** Start of Excerpted text **

• Cerita
  • BANDUNG HARI INI: Meninggalnya Bintang Kehidupan

BANDUNG HARI INI: Meninggalnya Bintang Kehidupan

Nike Ardilla meninggal di saat kariernya memuncak. Kecelakaan maut di Jalan Riau, Bandung membawa pergi pelantun Bintang Kehidupan untuk selama-lamanya.

Nike Ardilla (27 Desember 1975-19 Maret 1995), lady rocker Indonesia yang meninggal karena kecelakaan mobil di Jalan Riau, Bandung. (Foto: Buku Arief Havidz berjudul Nike Ardilla - Sebuah Cerita (2013))

** End of Excerpted text **
** Start of Dataset excerpt **

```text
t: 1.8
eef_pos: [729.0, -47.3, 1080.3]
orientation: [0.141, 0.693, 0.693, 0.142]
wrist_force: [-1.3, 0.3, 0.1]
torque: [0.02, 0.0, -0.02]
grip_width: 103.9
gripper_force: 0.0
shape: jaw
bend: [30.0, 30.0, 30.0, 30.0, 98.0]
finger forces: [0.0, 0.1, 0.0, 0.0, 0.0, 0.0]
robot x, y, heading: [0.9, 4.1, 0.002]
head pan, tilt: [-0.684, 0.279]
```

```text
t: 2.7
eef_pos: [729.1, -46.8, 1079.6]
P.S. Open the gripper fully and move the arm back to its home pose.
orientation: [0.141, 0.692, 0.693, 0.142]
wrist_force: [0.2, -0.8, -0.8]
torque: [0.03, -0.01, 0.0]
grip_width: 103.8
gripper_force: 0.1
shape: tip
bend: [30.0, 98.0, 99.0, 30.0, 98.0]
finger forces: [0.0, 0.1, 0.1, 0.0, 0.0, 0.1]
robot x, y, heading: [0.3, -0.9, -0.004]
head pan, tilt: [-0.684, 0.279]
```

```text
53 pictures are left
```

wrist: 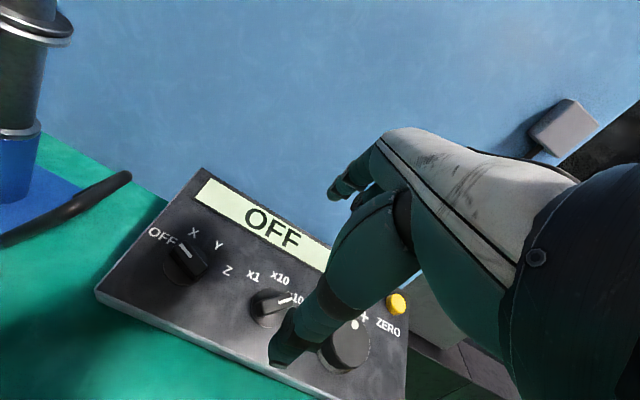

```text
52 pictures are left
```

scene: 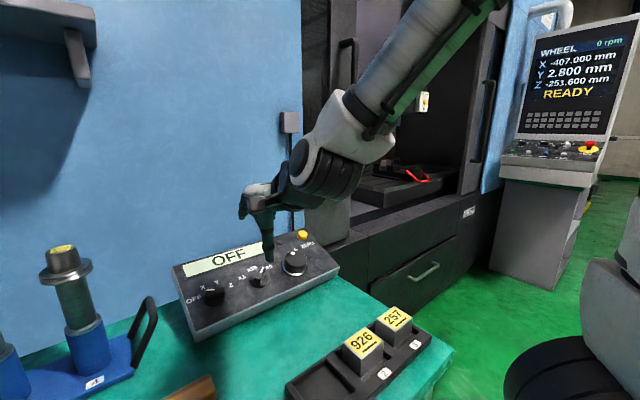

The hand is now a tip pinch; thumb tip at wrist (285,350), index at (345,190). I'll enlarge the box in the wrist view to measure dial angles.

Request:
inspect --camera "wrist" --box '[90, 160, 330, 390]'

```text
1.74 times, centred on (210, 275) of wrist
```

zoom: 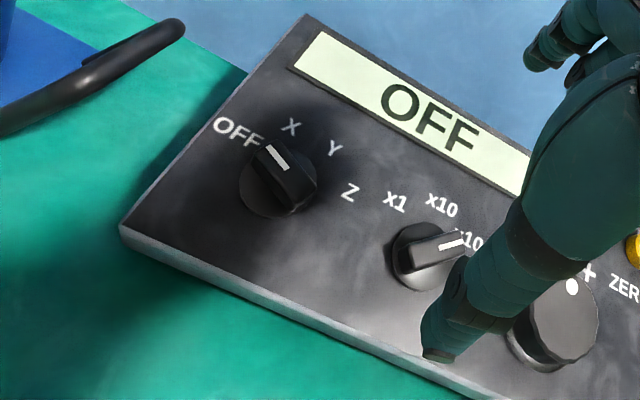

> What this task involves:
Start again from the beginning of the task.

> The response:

** End of Dataset excerpt **

> What this task involves:
Could you carry on with the excerpted text from where it ends?

> The response:
Penulis Muhammad Akmal Firmansyah19 Maret 2024


BandungBergerak.id – Kabar yang disiarkan TVRI 19 Maret 1995 lalu sungguh menggejutkan khalayak ramai. Pelantun lagu Bintang Kehidupan Nike Ardilla pulang keharibaan Tuhan dengan cara mengenaskan. Semua mata terbelalak, semua orang merasakan kesedihan mendalam. Keluarga, saudara, fans berduka atas hilangnya seorang diva dengan anama asli Raden Rara Nike Ratnadilla.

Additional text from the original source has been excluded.